Quoted passage
Japans größter Mobilnetzbetreiber NTT Docomo zeigt mit seiner Handy-Frühjahrkollektion, dass sogar japanische Hersteller hübsche Telefone bauen können, die die Produkte der großen Konkurrenten aus Amerika und Japan in einigen Punkten übertreffen.

Ich muss gestehen: Ich bin kein Fan von NTT Docomo. Ich finde das Preissystem von Japans größtem Mobilnetzbetreiber zu kompliziert für meinen simplen Geschmack. Und außerdem führte der Erfinder des ersten wirklich erfolgreichen mobilen Internetdienstes i-Mode kein iPhone im Programm, als ich vor mehr als zwei Jahren von meinem japanischen Handy auf ein Smartphone mit einem einfach nutzbaren Betriebssystem umstieg. Es war eine Kopfentscheidung für Apple gegen meine Apple-Phobie. Damals war Googles Konkurrenzsystem Android einfach noch nicht so weit wie jetzt. Und so ging es vielen: NTT Docomo hat rapide Marktanteile verloren, während seine Rivalen Softbank und AU beide mit iPhones im Angebot Kunden gewinnen.

Your task
Go on with the quoted passage that begins "Japans größter Mobilnetzbetreiber" from its last line.

Data segment
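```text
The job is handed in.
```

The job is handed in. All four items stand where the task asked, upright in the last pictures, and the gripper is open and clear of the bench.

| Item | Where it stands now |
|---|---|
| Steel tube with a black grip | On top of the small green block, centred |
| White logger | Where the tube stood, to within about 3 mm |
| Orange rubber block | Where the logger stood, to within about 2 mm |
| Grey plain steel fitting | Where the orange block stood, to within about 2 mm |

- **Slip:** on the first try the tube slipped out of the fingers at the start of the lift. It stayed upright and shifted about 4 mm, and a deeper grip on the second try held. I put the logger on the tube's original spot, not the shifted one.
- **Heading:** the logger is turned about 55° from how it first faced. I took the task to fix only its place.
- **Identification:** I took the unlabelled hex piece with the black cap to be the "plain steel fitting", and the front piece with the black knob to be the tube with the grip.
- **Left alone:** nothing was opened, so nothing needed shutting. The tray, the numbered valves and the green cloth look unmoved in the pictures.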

Exercise output
Doch der Besuch von NTT Docomos Schaulaufen der mobilen Frühjahrskollektion in Sachen Smartphone und Tablet hat mir nochmals so richtig vor Augen geführt, warum Apples Marktanteile schwinden – und dass auch Samsung sich nicht auf seinem Thron ausruhen kann. Mit fast einem Dutzend neuer Modelle aus aller Herren Länder, die Apples iPhone und auch Samsungs Galaxy technisch in verschiedenster Hinsicht überlegen sind, greift NTT Docomo in Japan nun bei Smartphones an. Und siehe da: In Japan zeigen selbst die japanischen Handy-Dinos, die global schon ausgestorben sind, noch ein paar Lebenszeichen,.

Fasziniert von der Idee und dem Design hat mich ein Gerät von NEC, das "Medias N-05E ": Es hat zwei Bildschirme, die sich zu einem großen "aufklappen" lassen. Aufklappen ist dabei allerdings etwas irreführend, weil die Bildschirme so geklappt werden, dass zusammengeklappt sowohl die Rück- wie auch die Vorderseite aus Bildschirmen bestehen. Mit einer Bilddiagonalen von 5,6 Zoll und einer Dicke von je 0,68 Zentimeter ist das Handy groß und auch schlank zugleich.

Es ist nicht das erste Gerät mit dieser Idee, aber meines Erachtens das schickste. Wie dem auch sei, interessant fand ich die Anwendungen, die damit möglich werden: So kann man mit dem Splitscreen auf der einen Seite beispielsweise das Adressverzeichnis studieren, während auf der anderen der Internetbrowser läuft. Oder der untere Bildschirm wird zur Tastatur, wodurch der obere mehr Text darstellen kann.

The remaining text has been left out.